### Prompt 1
In the reading text, find "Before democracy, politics" and reproduce everything up to and including "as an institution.".
### Prompt 2
I need the reading text continued from the place where it stops.

── Reading text

Executive director of The Solutions Project


Newsletter No. 99 - Serving the Vision of a Sustainable Vancouver Island - November 2000


It’s election time, both here and south of the border. In the USA, there’s been a torrent of energetic debate between the Gore and Nader camps; so why do I feel such a yawn about it all here in Canada?

Before democracy, politics was always oppressive and often violent. Democracy is a brilliant invention. It has replaced civil war as a strategy for change, and we should treasure it as an institution.

In this election, however, the choice for Canada appears to be between a middle-of-the-road party (the Liberals) whose environmental record has been abysmal (, and a new party dominated by elderly white males (the Alliance), who seemingly just want lower taxes so that they can buy larger houses and bigger RVs, and whose policy platform does not contain a single clause about climate change or the environment. (

So why am I not excited by the New Democrats, or the Green Party (of which I am a member)? It seems like a shameful thing to admit.

────
── Source excerpt

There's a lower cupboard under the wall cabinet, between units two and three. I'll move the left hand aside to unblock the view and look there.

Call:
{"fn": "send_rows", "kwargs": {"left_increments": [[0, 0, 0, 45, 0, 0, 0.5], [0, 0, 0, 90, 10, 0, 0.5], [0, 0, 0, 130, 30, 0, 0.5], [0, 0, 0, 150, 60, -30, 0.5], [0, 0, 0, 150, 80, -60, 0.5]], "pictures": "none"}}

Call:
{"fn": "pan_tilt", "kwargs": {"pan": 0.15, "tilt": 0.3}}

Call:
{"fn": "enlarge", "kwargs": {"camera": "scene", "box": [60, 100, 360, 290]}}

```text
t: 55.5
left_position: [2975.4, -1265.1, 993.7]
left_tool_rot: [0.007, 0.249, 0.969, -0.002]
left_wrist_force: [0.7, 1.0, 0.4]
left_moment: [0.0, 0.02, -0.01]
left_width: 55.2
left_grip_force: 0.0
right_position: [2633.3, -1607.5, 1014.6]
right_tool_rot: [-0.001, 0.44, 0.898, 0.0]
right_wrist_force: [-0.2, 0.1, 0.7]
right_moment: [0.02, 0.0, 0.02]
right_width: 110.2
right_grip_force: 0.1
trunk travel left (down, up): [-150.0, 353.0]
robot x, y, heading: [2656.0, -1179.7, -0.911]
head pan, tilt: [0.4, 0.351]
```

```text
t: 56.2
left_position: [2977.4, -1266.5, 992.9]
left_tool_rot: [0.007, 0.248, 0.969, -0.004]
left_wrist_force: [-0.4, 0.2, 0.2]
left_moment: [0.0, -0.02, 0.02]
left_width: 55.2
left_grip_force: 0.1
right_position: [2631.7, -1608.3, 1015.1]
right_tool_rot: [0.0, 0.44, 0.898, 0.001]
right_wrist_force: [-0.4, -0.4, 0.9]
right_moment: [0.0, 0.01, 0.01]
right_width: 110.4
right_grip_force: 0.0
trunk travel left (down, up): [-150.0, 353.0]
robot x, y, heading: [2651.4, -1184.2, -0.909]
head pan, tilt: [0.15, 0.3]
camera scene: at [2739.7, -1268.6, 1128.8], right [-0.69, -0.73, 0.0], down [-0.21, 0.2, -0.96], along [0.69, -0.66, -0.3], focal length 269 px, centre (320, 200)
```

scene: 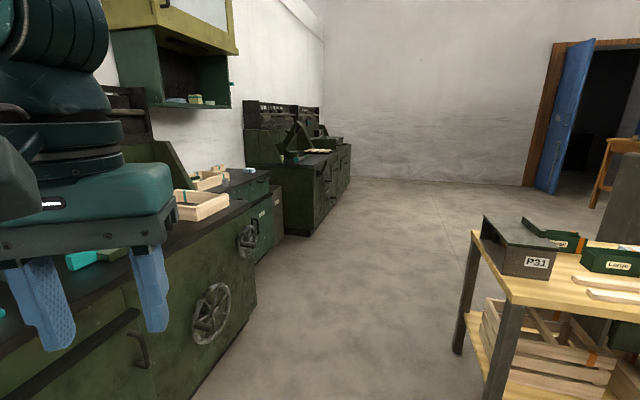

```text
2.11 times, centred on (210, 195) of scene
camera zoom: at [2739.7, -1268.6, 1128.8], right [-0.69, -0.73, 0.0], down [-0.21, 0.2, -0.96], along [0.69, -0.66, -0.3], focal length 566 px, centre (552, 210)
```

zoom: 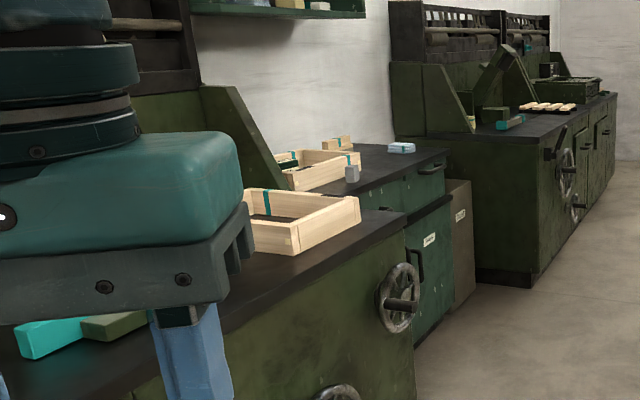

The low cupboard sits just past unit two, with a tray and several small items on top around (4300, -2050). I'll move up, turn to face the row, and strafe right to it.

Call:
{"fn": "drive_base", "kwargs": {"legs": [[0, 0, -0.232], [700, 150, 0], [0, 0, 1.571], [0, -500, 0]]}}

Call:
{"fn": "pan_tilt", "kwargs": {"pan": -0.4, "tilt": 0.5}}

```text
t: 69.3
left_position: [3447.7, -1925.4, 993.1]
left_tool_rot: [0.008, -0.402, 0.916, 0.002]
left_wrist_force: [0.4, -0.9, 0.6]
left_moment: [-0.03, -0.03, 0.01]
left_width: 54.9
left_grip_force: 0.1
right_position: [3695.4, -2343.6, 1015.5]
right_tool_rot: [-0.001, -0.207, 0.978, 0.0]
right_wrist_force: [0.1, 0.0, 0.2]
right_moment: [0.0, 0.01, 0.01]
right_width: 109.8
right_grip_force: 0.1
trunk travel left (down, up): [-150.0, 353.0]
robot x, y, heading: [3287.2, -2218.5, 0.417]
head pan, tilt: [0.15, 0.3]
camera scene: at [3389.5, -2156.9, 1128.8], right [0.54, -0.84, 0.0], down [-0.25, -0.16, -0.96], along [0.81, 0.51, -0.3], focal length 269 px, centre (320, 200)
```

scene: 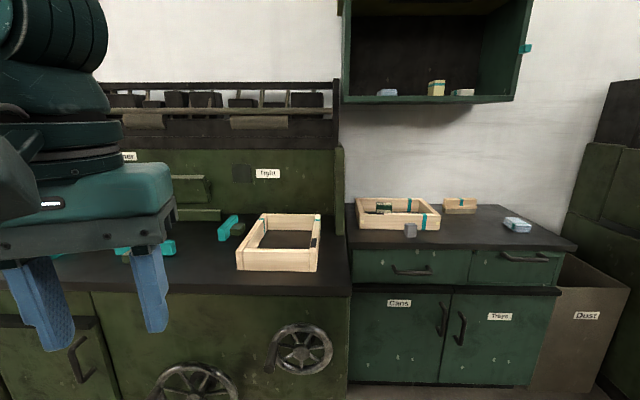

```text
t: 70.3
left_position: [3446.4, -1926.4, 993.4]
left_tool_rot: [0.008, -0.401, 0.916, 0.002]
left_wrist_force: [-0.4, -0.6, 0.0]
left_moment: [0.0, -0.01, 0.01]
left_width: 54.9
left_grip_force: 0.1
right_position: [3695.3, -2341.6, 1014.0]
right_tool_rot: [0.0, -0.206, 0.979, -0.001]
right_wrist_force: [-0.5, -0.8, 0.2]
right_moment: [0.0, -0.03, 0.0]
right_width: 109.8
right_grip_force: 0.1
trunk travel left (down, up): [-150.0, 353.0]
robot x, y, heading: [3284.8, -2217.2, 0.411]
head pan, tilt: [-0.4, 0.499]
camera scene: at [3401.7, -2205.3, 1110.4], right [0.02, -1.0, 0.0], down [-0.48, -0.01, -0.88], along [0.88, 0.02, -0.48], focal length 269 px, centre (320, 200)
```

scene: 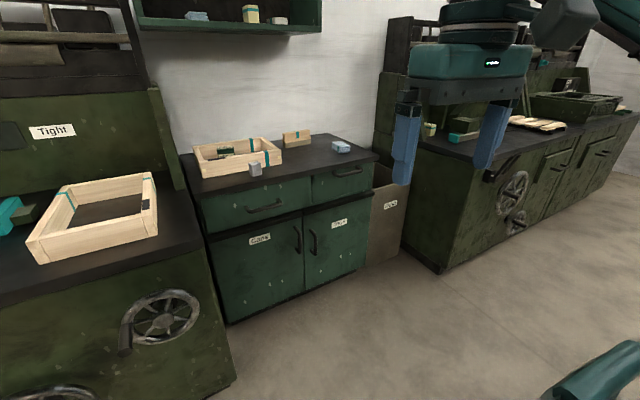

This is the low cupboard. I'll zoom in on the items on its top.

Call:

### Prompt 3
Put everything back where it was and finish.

────

### Response 1
Before democracy, politics was always oppressive and often violent. Democracy is a brilliant invention. It has replaced civil war as a strategy for change, and we should treasure it as an institution.

### Response 2
The Green Party ( has all the right ideas, but it is seemingly locked into fringe party status. There are many Green Parties in the world, and in countries which use a proportional representation system of voting, such as France, Belgium, Germany, Italy and New Zealand, they have become well established. If you win 8% of the vote, you win 8% of the seats, which seems a fair way to run a democracy. Under the old-fashioned "first past the post" system which is still used in Canada, Britain and the USA, a party can win 45% of the vote, giving them 75% of the seats, and declare to the world that it has won the "resounding support of the people".

So what of the New Democrats? ( Why does their platform of increased spending for health-care, education and jobs not inspire me? Maybe because it feels so much like a good 1960s platform, seeking to spread the wealth around so that working people can enjoy the good life too. There appears to be no recognition that as a society, our very concept of wealth is destroying our planet’s ecosystems. Hello?

Paradoxically, it is the Canadian Alliance which has made the commitment to look at proportional representation as a more democratic system of voting, through a national referendum. On the provincial level in British Columbia, it is the Liberal Party, not the NDP, which has made a similar commitment. Politics certainly moves in mysterious ways.

In its heyday, the NDP was a voice of vision for ordinary working people who wanted a more just society and a share in Canada’s prosperity. Today, it is this very wealth, and the vision of the consumer "good life" that is being pushed by corporations and supported by parties such as the Alliance, the Liberals and the NDP, which poses the biggest threat of all. Do we have to wait until the Arctic has melted and the polar bears are extinct before we realize the folly of the path we are on? Maybe the NDP needs to melt down, so that the NDP and the Greens can re-emerge in a re-invigorated political force, much as the Alliance has done, capturing an exciting vision for the 21st century, beyond consumerism, beyond material wealth.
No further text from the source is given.